É claro que, quando a guerra chega, toca a todos e todos são guerreiros, tal como, quando sobrevém um temporal, é mister que todos se transformem em marinheiros. Mas, mesmo nestes casos, as funções, as armas e os instrumentos, são distintos. A proporção entre a gente do mar e a gente de guerra varia muito conforme as circunstâncias e as finalidades da viagem: quando são grandes exércitos que se movimentam, os homens de peleja são, é claro, esmagadoramente maioritários. Na frota do rei de Jantana que se prepara para invadir o Aru, 72 por cento dos homens são guerreiros. Na do Achém, que se apresta para defender aquele mesmo reino, a percentagem sobe para 80. Numa das frotas do Mandarim de Cantão, que vigiam os mares do Sul da China, a percentagem entre guerreiros e homens do mar é uma vez mais de 72-28 por cento. É curioso que, no caso atrás citado do junco Chinês de Similau, a proporção de guerreiros e marinheiros se situe nos 50 por cento; um navio de piratas não deixa de ser um misto equilibrado de embarcação mercante e navio de guerra. Já os Portugueses, homens de guerra, estão sempre em franca minoria em relação aos Asiáticos, nas suas embarcações: Em Lugor, a lanchara de António de Faria comporta uns 16 Portugueses, num total de uns 59 homens; ou seja, 38 por cento. A percentagem repete-se no que se refere às duas panouras que António de Faria comanda na viagem a Calemplui. Mas, quando uma delas regressa, indo naufragar na enseada de Nanquim, os Portugueses são já 46 por cento, o que se explica pela deserção, que Mendes Pinto refere capítulos antes, do piloto Chinês e de alguns dos seus compatriotas. Quando se prepara para atacar o pirata Coja Assém, António de Faria leva consigo 500 homens, dos quais apenas 19 porcento são Portugueses; é que fora necessário contratar mercenários. Num naufrágio, junto à "ilha dos Ladrões", apenas 7,8 por cento dos ocupantes dos três juncos e da lanteia são Portugueses. Os nossos, eram sempre poucos no Oriente. No entanto, os números podem enganar: se o Português é sempre sinónimo de guerreiro, em caso de necessidade, nem sempre o Asiático é exclusivamente um marinheiro; sobretudo os Cristianizados, quer sejam Chineses, Malaios ou escravos Africanos, são frequentemente auxiliares bélicos preciosos. São vários os louvores que Fernão Mendes Pinto endereça à valentia e fidelidade dos "moços Cristãos".

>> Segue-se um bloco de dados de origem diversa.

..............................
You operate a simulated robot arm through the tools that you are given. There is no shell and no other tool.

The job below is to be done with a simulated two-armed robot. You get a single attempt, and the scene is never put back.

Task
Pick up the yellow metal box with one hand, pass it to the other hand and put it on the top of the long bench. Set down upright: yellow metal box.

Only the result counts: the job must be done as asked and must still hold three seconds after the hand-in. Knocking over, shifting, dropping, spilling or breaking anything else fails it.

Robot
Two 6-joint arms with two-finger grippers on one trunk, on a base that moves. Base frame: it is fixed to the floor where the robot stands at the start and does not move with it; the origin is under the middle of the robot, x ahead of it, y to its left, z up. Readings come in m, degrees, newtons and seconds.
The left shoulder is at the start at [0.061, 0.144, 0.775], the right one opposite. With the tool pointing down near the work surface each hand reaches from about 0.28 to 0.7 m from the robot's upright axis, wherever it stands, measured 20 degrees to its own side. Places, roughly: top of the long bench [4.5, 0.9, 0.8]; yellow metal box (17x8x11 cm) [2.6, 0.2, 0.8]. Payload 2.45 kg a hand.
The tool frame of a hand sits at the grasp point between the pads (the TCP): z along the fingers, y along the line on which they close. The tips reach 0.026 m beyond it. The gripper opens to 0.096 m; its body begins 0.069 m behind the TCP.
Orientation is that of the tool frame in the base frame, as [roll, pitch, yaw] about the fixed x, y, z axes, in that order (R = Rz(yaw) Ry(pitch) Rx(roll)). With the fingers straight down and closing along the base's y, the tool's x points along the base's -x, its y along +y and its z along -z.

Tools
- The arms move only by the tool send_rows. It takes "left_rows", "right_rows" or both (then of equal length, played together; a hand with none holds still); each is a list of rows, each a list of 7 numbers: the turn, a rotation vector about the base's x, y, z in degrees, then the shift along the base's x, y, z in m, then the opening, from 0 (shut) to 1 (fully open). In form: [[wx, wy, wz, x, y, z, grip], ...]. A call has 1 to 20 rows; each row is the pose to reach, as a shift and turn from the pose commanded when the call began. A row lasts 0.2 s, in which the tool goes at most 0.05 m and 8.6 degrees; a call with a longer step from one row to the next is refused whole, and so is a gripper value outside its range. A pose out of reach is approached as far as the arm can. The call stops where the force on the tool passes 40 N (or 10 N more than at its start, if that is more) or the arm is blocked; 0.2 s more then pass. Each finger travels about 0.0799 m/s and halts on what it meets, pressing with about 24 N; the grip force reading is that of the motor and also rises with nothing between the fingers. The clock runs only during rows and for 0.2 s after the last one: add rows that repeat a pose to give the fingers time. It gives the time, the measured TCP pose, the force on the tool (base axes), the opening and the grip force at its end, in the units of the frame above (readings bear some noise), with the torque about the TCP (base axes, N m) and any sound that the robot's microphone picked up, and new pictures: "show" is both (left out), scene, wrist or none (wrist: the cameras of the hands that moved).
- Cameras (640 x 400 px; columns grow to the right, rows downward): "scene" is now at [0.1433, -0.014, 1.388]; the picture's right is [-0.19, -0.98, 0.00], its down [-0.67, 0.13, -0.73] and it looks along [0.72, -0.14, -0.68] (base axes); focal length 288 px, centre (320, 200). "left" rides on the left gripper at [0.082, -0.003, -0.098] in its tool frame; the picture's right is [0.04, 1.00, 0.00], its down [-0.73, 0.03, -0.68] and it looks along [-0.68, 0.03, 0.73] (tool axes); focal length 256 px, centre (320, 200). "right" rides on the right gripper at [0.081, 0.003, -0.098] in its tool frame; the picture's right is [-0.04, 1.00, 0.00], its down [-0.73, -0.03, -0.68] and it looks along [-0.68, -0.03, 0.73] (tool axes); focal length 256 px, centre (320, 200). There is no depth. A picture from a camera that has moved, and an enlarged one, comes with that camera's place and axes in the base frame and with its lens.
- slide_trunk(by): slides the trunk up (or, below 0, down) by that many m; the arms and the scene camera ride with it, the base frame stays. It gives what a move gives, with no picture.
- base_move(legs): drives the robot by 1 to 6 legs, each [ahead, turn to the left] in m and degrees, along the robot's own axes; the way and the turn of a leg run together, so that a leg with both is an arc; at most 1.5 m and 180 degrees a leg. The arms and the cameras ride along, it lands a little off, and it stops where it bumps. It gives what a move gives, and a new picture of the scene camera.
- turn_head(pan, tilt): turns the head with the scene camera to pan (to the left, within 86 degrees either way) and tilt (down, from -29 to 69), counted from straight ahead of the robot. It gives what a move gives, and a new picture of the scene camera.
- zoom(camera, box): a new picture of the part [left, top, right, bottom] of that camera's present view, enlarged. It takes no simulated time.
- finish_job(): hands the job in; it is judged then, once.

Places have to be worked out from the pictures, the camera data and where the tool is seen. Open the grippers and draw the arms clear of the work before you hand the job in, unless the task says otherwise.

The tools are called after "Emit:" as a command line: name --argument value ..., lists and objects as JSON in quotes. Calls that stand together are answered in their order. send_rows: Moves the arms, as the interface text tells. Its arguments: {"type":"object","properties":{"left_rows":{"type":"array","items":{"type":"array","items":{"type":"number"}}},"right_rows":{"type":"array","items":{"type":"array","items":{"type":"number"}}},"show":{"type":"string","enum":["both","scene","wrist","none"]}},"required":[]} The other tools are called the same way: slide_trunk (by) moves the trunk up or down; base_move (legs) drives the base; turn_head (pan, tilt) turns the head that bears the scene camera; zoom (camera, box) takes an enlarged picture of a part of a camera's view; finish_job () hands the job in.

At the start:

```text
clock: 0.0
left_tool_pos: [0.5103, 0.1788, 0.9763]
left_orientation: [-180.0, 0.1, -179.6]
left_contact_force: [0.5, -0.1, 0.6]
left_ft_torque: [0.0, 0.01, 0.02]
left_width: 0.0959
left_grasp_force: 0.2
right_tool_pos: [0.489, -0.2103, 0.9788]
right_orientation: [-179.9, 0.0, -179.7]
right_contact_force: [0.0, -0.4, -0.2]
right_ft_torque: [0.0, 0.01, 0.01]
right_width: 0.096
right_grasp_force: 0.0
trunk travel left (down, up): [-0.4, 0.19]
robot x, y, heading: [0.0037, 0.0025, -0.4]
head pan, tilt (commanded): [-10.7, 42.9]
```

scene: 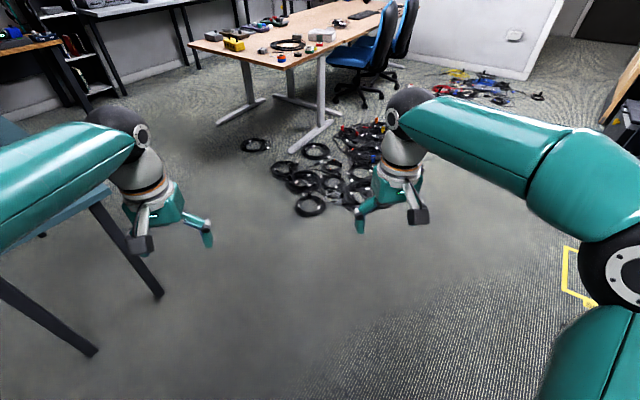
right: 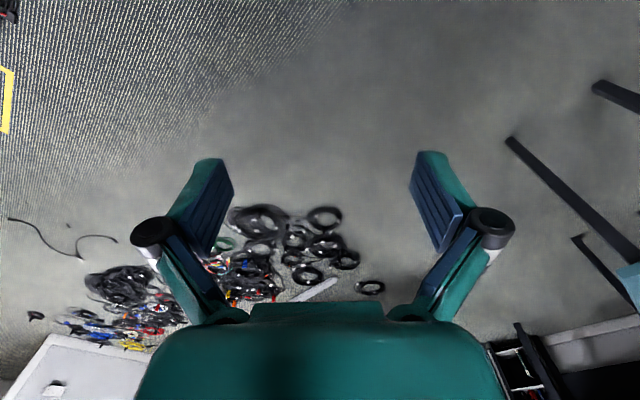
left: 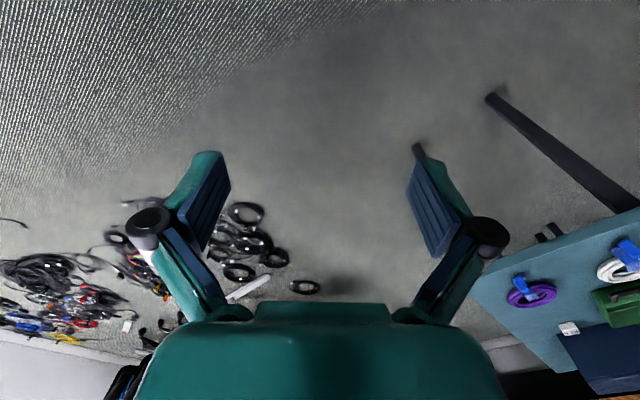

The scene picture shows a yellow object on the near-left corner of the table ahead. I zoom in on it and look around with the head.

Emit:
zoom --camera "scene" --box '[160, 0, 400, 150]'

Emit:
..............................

Temos falado sempre, até aqui, em números de homens. É claro que este plural colectivo inclui algumas mulheres; mas a seu respeito, Mendes Pinto é muito avaro de informações. Sabemos que entre os prisioneiros que seguiam num junco tomado por António de Faria, se encontravam "duas moças"; mas estas pertenciam mais à carga da embarcação do que à sua tripulação. Sabemos também que algumas mulheres seguiam na viagem de Malaca para Martavão pois encontramo-las a lavar roupa,aproveitando a pausa de uma aguada. Três outras faziam parte dos nove ocupantes de uma embarcação fluvial, tomada por Mendes Pinto e seus sete companheiros no Pegú. Do naufrágio, junto à ilha dos Léquios, de um dos juncos que seguem da China para o Japão, salvam-se apenas 24 pessoas, "fora algumas mulheres."32 Vem-se a saber, três capítulos adiante, que se tratava de facto de 6 mulheres, o que nos dá-uma percentagem de 20 por cento para a população feminina entre os sobreviventes. Mas o que não deixa de ser curioso anotar, para a História das Mentalidades pelo menos, é que as mulheres não façam parte do cômputo preciso dos náufragos e dos sobreviventes. Todos os casos referidos respeitam a navios Orientais, pois mesmo o último, embarcação de Portugueses de Liampó em direcção ao Japão, era um junco Chinês, provavelmente apenas fretado para aquela ocasião especial. Logo: mulheres a bordo, apenas em navios locais, no que Mendes Pinto reforça as palavras do padre João de Lucena que pela mesma altura notava ser "costume dos Chins como dos Mouros Lascarins, trazerem toda a família nos navios."33 Nas embarcações de Cristãos, as mulheres eram apenas passageiras de ocasião. Aliás o assalto às quatro lanteias "em que seguia uma noiva"34 assume na Peregrinação todo o aspecto de uma versão moderna do rapto das Sabinas.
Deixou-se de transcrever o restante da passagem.